--- START Recorded information ---

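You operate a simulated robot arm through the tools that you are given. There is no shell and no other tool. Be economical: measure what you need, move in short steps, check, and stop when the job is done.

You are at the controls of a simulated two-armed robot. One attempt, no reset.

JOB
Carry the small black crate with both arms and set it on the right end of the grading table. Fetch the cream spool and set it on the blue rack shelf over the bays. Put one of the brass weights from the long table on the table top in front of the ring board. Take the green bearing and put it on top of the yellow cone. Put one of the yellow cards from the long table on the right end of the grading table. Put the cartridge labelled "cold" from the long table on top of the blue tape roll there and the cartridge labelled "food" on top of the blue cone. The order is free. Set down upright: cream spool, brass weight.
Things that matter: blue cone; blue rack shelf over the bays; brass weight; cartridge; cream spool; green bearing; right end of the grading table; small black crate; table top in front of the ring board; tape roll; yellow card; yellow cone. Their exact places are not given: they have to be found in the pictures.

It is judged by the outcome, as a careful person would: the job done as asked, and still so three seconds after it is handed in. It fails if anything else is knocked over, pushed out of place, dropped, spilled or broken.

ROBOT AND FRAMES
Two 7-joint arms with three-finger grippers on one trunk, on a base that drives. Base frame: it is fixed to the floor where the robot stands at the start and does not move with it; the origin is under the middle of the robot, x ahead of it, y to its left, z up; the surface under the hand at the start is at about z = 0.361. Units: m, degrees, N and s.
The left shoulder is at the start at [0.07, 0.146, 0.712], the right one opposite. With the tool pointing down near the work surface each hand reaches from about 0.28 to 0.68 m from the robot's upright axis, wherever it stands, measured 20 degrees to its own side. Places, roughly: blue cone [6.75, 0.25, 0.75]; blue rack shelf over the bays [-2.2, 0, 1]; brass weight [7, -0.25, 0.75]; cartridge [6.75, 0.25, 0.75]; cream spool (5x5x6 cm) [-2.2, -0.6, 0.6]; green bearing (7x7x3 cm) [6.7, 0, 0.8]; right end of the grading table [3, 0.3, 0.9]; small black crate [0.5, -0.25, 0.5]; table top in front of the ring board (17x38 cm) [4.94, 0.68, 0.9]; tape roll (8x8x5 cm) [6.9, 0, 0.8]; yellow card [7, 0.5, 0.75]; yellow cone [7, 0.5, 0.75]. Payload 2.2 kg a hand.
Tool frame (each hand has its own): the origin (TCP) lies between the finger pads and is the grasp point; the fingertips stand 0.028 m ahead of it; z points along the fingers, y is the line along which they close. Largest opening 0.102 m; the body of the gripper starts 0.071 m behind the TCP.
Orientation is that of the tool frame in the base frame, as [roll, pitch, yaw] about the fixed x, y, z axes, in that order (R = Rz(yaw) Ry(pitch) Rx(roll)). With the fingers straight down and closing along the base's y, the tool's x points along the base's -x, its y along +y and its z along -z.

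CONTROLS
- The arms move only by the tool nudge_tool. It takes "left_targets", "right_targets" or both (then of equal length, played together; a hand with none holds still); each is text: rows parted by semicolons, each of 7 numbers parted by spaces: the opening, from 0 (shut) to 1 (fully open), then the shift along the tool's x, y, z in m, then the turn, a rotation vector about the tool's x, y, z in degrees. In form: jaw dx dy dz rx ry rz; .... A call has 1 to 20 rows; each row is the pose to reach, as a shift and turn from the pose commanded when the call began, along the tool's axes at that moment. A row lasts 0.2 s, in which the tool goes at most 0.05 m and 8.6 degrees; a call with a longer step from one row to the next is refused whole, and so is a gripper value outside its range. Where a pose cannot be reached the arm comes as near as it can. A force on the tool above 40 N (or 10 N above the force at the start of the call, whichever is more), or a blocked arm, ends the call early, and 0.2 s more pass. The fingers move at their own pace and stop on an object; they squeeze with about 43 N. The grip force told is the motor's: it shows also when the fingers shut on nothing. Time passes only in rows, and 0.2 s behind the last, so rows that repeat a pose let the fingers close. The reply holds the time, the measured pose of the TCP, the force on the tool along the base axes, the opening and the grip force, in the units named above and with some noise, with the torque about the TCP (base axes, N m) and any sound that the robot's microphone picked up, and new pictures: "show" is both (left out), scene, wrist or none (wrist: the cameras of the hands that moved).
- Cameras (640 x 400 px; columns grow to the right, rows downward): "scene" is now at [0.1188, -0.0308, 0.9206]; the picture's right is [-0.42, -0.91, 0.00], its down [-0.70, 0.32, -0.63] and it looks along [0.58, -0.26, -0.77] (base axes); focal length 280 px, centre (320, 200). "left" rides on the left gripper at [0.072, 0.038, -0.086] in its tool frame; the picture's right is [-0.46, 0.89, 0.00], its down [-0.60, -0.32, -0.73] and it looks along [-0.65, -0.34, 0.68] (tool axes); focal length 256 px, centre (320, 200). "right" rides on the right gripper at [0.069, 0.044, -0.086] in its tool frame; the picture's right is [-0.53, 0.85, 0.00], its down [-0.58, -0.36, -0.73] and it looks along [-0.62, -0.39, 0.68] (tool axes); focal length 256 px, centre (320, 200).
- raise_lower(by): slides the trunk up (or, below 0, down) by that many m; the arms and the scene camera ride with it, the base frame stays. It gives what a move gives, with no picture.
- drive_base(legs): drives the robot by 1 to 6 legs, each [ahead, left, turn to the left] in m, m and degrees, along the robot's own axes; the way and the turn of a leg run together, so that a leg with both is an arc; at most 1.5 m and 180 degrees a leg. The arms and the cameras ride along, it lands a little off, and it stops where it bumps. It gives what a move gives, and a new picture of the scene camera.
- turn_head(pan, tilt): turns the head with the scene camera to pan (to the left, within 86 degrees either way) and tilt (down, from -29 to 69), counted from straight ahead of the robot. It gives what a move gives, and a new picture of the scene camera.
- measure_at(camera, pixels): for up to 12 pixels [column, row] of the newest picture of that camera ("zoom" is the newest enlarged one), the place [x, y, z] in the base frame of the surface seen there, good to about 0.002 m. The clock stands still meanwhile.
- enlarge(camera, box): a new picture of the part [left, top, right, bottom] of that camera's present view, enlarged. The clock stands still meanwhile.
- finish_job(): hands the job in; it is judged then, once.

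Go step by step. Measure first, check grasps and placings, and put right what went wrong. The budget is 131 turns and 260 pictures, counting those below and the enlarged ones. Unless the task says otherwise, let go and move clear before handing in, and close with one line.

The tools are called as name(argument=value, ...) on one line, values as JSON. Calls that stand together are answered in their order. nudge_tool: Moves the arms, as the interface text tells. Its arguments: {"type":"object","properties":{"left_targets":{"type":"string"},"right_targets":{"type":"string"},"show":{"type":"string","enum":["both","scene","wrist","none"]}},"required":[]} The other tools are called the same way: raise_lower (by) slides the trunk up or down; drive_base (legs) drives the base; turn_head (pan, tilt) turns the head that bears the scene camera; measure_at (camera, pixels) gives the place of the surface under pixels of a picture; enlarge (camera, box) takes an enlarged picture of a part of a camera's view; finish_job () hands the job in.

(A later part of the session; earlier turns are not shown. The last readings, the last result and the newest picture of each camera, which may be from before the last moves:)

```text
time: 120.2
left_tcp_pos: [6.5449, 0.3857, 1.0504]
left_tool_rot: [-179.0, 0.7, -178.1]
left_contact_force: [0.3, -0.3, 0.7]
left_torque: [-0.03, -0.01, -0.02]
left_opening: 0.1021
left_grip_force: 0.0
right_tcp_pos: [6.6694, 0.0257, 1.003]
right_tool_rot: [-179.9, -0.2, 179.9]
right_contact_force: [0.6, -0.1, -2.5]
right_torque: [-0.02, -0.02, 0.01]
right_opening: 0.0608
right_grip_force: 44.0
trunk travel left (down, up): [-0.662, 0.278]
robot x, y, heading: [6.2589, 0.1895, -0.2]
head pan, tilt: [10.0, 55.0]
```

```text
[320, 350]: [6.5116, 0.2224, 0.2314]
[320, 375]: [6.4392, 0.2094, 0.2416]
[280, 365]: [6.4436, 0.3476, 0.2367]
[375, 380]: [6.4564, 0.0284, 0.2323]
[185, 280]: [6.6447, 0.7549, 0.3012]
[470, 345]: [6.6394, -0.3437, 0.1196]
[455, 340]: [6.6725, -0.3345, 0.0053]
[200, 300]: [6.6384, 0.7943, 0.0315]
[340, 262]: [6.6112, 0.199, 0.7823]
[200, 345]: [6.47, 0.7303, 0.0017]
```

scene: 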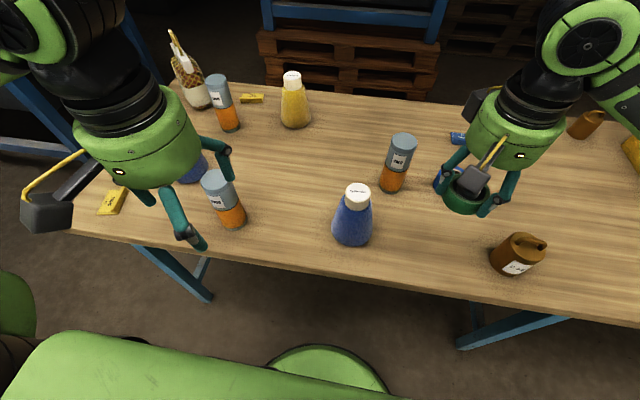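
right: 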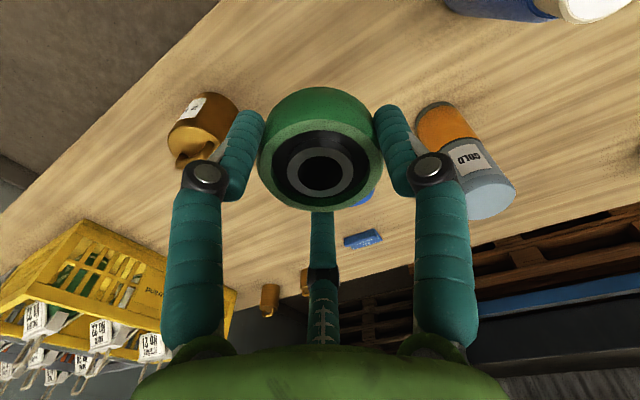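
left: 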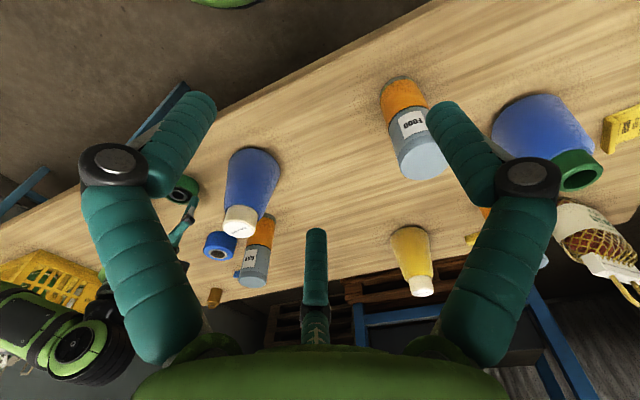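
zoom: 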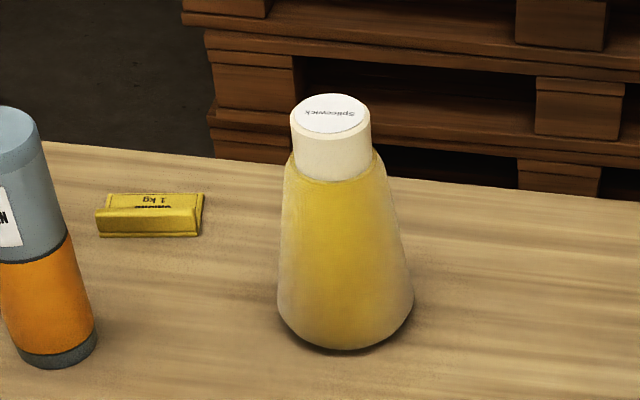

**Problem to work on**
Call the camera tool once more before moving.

--- END Recorded information ---

**Problem to work on**
List all lines above in which the string "judged" appears.

**Exercise solution**
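It is judged by the outcome, as a careful person would: the job done as asked, and still so three seconds after it is handed in. It fails if anything else is knocked over, pushed out of place, dropped, spilled or broken.
- finish_job(): hands the job in; it is judged then, once.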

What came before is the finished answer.